TO DO ▸ Keep the passage to read going from its last sentence.

Start of MATERIAL PROVIDED

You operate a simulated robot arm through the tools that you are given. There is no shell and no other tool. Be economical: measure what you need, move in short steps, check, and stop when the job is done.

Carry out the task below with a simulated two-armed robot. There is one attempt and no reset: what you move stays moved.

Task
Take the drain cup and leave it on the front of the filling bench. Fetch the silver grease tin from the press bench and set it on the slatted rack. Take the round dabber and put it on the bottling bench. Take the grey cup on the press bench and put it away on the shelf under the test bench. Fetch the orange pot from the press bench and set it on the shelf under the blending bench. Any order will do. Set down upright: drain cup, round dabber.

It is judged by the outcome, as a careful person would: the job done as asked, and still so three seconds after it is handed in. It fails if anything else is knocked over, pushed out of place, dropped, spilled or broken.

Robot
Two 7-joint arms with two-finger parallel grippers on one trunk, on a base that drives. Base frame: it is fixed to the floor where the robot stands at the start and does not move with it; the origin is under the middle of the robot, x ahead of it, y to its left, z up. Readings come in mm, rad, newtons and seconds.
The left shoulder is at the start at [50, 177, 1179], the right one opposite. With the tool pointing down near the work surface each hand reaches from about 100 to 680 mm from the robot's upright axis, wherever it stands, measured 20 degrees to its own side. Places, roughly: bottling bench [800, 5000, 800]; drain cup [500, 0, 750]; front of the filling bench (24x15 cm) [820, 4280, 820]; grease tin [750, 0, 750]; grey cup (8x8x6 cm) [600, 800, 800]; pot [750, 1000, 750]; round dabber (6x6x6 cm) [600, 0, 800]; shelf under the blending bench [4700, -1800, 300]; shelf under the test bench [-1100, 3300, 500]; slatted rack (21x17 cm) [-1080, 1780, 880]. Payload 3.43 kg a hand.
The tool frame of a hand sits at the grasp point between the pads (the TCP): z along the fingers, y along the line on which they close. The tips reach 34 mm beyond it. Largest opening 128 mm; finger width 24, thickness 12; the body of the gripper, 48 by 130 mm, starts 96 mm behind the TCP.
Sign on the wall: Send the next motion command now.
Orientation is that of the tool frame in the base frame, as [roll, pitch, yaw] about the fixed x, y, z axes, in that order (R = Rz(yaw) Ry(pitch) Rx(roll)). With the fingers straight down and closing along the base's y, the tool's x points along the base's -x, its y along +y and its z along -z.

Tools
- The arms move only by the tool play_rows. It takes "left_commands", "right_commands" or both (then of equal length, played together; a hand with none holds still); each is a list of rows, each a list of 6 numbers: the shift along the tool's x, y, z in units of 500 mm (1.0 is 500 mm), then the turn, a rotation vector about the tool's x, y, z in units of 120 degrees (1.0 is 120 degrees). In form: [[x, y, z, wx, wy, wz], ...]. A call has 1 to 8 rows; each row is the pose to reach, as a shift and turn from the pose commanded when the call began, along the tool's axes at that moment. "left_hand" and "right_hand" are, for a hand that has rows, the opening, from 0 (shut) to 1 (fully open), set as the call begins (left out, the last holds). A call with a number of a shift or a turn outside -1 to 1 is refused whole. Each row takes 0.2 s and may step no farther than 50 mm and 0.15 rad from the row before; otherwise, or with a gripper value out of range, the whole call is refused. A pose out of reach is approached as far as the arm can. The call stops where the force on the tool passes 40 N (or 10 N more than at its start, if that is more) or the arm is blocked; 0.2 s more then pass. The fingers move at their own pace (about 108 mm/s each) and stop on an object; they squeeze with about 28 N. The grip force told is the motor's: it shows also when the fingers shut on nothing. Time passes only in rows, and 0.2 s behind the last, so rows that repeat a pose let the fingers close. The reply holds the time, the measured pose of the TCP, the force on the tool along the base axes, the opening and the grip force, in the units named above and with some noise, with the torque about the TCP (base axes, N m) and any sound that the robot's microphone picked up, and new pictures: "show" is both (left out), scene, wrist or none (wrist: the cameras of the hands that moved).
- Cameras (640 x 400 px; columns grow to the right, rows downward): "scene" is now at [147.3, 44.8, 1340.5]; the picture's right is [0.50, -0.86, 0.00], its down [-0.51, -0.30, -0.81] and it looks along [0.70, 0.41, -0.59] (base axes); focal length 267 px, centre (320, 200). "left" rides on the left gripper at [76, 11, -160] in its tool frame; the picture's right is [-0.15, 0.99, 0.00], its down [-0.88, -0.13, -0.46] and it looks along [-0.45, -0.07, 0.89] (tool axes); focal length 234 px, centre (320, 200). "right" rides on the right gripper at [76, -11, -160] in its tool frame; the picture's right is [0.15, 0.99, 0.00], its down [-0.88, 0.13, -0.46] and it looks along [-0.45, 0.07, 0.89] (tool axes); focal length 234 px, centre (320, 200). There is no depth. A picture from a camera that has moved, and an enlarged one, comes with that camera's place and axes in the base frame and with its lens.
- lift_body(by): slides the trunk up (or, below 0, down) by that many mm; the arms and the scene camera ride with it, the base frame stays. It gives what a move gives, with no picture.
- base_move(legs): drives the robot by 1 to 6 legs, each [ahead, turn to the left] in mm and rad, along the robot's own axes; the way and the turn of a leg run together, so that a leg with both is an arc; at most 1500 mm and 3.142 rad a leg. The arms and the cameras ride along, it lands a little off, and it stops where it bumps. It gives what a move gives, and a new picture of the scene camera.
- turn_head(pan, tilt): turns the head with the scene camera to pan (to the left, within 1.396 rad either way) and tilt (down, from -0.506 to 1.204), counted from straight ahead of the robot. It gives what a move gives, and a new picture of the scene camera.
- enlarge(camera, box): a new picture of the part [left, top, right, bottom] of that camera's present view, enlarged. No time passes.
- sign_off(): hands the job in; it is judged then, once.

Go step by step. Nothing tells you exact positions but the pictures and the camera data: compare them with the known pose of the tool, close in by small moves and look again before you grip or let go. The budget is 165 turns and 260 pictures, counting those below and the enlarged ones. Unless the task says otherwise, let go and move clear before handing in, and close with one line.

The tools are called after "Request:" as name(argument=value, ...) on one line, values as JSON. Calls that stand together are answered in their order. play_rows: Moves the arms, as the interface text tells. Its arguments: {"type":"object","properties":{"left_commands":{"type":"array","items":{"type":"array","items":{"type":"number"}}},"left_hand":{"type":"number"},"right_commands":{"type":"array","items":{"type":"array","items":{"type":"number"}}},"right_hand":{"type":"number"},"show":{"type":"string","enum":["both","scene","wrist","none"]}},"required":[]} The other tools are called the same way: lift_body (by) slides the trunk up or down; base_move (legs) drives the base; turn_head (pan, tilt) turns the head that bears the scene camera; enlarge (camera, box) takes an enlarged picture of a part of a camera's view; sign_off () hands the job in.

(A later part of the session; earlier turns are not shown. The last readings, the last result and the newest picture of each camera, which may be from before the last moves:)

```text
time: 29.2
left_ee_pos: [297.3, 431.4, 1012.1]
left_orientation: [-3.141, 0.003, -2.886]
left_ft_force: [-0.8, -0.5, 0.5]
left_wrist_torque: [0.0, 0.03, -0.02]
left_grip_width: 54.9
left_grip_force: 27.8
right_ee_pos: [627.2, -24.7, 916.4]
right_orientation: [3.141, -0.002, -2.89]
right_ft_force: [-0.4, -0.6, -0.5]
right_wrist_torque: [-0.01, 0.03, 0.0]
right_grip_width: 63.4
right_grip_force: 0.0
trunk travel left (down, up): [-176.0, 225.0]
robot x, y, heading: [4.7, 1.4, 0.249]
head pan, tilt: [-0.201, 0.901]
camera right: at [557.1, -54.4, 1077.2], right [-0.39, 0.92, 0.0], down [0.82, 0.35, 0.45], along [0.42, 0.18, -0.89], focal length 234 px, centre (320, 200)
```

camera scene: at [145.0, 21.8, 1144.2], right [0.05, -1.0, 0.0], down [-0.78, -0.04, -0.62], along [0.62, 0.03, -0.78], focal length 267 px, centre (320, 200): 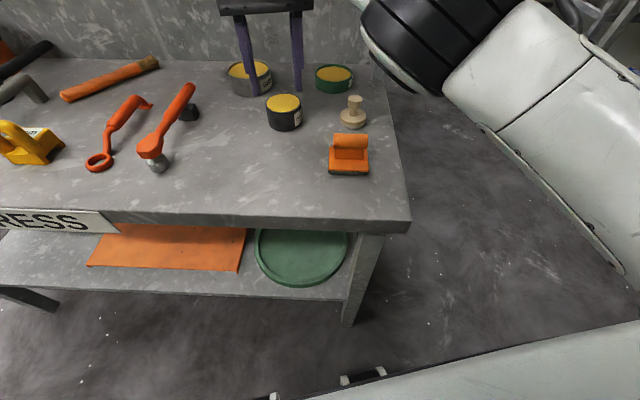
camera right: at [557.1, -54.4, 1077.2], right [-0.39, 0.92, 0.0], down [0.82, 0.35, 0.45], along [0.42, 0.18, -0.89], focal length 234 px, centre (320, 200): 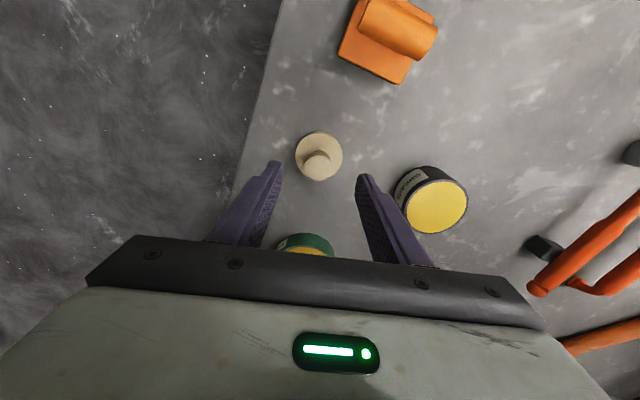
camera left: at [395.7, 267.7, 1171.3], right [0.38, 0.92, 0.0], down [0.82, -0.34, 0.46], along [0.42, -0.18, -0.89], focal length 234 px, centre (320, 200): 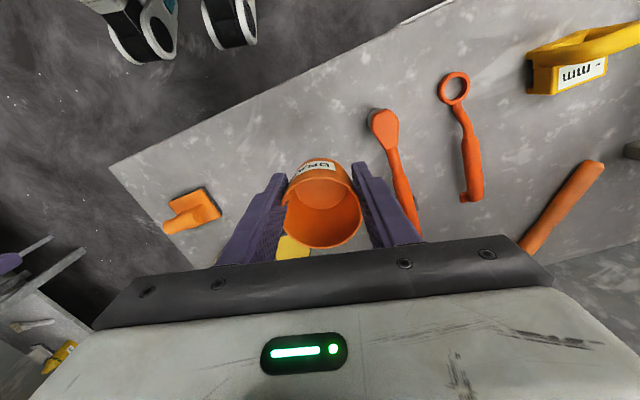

End of MATERIAL PROVIDED
Start of PASSAGE TO READ

This situation only arises as a result of USCIS's violation of its regulation, that is, that USCIS conducted the examination before receiving the background check results. Congress did not contemplate this situation, and the statute does not create a remedy to compel the FBI to act. 8 C.F.R. § 335.2 ("The Service will notify applicants for naturalization to appear before a Service officer for initial examination on the naturalization application only after the Service has received a definitive response from the Federal Bureau of Investigation that a full criminal background check of an applicant has been completed." (emphasis added)). See also Khadir, 2007 WL 3308001 ("Under the regulatory scheme, there should never be a situation where an applicant's rights to an immediate adjudication under § 1447(b) arise before the FBI has completed its work. . . . "[S]uch a mistake by the USCIS should not be used by the Petitioner as a tool to crack open the regulatory scheme even further and create a remedy that is contemplated neither by statute or regulation."). Also, Defendants explained in their Motion that "due to ongoing delays in the FBI name check completions for some applicants, and the mushrooming litigation under 8 U.S.C. § 1447(b), USCIS stopped interviewing prior to FBI name check completions on May 26, 2006, for purposes of judicial economy." Motion, at 6, n. 2.

End of PASSAGE TO READ

EXERCISE RESULT ▸
In deciding this issue, this court finds compelling the reasoning of Antonishin v. Keisler, 2007 WL 2788841, *5 (N.D. Ill. Sept. 20, 2007). The Keisler court analyzed the APA and mandamus as bases for claims against the FBI to expedite a name check. It concluded the FBI had no mandatory duty in connection with a naturalization application. "There is no statute or regulation that expressly imposes a mandatory duty on the FBI to perform background checks. . . . Claims against the FBI in connection with naturalization applications are arguably on a different footing." Id. The court recognized that the Department of Justice Appropriations Act of 1998 prevented any funds from being utilized by INS to complete the adjudication of an application for naturalization unless the INS "has received confirmation from the [FBI] that a full criminal background check had been completed." See id. at *6. At least one other district court used this as a basis to impose, by implication, a duty on the FBI to complete background checks. See, e.g., Kaplan v. Chertoff, 481 F.Supp.2d 370 (E.D. Pa. Mar. 29, 2007). However, this court agrees with the reasoning of Keisler that the FBI has no express mandatory duty, and the court should not "infer such a duty based on an appropriations measure directed to a different agency[, USCIS]." See Keisler, 2007 WL 2788841, at *6.

Similarly, because the FBI has no "plainly defined and peremptory duty to do the act in question," which is an element necessary to invoke the mandamus remedy, that remedy is also inappropriate. See id. at *7. Because there is no basis to exercise jurisdiction over the FBI in connection with this naturalization application, ROBERT S. MUELLER, III, Director, Federal Bureau of Investigations (FBI), is dismissed as a defendant.

3. The case is remanded with instructions to USCIS.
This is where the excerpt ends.